**Requirements**.
Locate "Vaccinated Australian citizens" and "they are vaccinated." in the selected extract, and write out these words with everything between them.

**Data excerpt**.
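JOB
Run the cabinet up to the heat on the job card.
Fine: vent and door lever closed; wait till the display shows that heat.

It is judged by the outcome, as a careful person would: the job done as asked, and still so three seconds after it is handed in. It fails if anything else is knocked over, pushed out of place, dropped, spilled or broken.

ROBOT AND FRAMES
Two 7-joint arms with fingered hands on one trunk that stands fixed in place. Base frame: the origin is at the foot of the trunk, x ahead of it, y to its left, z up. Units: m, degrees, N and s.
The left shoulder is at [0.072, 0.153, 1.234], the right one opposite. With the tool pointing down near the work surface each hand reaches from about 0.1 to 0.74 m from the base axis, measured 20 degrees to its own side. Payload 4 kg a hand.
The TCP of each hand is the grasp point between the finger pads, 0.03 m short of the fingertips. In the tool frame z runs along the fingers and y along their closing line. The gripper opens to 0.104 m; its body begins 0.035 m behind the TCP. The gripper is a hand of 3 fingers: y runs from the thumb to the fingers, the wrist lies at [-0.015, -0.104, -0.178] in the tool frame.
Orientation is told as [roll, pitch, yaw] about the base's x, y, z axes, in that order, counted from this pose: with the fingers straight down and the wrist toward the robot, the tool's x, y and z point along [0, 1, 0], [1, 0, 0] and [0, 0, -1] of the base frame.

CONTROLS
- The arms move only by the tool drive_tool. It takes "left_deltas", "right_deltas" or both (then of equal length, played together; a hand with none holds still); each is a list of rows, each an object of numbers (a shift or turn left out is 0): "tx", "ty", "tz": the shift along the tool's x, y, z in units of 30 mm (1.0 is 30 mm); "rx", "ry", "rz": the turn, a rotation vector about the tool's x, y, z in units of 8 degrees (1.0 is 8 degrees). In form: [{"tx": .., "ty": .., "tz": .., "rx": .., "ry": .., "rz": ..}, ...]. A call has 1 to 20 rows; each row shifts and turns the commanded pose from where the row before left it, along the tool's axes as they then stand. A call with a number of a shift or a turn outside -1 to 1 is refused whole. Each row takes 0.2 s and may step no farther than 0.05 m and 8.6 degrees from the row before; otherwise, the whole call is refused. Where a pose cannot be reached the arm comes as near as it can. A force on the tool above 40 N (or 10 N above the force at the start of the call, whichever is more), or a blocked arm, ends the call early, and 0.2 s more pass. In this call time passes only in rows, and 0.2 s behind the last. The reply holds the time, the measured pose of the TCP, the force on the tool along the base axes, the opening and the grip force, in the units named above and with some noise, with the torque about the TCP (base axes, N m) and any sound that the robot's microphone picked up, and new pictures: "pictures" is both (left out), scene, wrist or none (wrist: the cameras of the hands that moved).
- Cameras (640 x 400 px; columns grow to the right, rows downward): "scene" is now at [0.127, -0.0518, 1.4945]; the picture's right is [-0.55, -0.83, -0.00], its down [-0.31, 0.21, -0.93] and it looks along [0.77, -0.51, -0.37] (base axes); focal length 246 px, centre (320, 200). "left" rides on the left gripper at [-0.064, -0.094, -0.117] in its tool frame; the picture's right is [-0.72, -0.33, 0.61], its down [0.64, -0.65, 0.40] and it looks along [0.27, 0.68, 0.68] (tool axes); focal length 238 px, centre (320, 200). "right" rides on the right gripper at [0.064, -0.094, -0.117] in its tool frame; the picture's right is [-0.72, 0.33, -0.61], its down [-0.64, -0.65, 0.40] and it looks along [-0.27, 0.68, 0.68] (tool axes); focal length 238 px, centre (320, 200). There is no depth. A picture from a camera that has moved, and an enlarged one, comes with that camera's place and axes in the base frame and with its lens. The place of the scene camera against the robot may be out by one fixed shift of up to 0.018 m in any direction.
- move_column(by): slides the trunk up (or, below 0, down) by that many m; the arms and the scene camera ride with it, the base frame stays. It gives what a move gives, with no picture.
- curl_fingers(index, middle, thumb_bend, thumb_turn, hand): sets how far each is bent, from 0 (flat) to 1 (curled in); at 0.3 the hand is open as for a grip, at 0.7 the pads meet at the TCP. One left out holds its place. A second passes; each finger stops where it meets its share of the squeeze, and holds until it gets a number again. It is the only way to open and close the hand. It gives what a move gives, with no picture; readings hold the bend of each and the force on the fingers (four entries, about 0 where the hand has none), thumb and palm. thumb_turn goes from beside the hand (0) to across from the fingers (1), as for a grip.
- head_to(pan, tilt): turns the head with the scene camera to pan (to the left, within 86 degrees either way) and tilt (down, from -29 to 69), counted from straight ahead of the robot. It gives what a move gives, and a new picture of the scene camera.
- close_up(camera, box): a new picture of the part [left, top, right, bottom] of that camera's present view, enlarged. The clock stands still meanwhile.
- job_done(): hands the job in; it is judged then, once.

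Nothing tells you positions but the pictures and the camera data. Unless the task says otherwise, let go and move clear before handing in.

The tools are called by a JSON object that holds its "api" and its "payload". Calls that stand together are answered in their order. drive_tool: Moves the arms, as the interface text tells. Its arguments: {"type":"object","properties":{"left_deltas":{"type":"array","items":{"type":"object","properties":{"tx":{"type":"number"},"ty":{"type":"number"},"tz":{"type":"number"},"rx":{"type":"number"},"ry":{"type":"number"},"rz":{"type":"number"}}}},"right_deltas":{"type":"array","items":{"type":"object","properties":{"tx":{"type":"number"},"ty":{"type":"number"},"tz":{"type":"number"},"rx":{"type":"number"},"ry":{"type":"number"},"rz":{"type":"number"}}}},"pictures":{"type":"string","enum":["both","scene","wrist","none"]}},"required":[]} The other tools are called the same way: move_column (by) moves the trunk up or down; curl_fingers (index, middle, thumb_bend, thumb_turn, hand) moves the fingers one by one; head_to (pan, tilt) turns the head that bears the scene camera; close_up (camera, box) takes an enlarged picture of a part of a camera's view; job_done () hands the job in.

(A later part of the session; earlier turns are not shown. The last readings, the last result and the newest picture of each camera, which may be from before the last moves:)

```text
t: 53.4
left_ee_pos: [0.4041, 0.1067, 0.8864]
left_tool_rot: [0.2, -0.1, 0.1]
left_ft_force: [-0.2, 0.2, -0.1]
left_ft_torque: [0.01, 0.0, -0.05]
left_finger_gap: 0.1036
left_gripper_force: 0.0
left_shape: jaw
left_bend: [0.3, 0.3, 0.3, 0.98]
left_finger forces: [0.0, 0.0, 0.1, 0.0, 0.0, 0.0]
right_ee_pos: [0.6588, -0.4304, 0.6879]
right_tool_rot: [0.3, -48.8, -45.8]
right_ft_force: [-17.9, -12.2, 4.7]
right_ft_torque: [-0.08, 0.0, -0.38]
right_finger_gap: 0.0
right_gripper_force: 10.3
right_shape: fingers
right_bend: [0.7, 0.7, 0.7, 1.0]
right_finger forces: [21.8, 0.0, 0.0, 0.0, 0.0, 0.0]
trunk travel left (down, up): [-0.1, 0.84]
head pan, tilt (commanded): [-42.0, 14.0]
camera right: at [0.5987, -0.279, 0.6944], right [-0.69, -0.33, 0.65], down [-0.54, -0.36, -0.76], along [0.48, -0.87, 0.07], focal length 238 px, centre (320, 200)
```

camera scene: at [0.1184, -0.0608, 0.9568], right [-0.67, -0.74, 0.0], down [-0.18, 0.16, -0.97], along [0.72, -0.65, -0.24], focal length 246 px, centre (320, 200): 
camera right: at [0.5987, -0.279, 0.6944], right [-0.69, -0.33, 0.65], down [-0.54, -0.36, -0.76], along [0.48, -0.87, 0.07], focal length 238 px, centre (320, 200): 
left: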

**Selected extract**.
MELBOURNE (REUTERS) - Quarantine-free travel from New Zealand to Australia will resume on Monday (Nov 1), Australia's tourism minister said on Sunday, as the country readies itself for a partial reopening of its international borders for the first time since March last year.
Vaccinated Australian citizens and permanent residents living in New South Wales, Victoria and the capital Canberra will be free to fly internationally from Monday without the need of an exemption or to quarantine upon return.
For now, however, only tourists from neighbouring New Zealand will be allowed into Australia, provided they are vaccinated.
"The resumption of quarantine-free travel from New Zealand to Australia is another important marker on our road to recovery," Tourism Minister Dan Tehan said in a statement.
Australia closed its borders at the start of the Covid-19 pandemic, allowing only a limited number of citizens and permanent residents to return from abroad, subject to a mandatory 14-day quarantine period in a hotel at their own expense.

**Task output**.
Vaccinated Australian citizens and permanent residents living in New South Wales, Victoria and the capital Canberra will be free to fly internationally from Monday without the need of an exemption or to quarantine upon return.
For now, however, only tourists from neighbouring New Zealand will be allowed into Australia, provided they are vaccinated.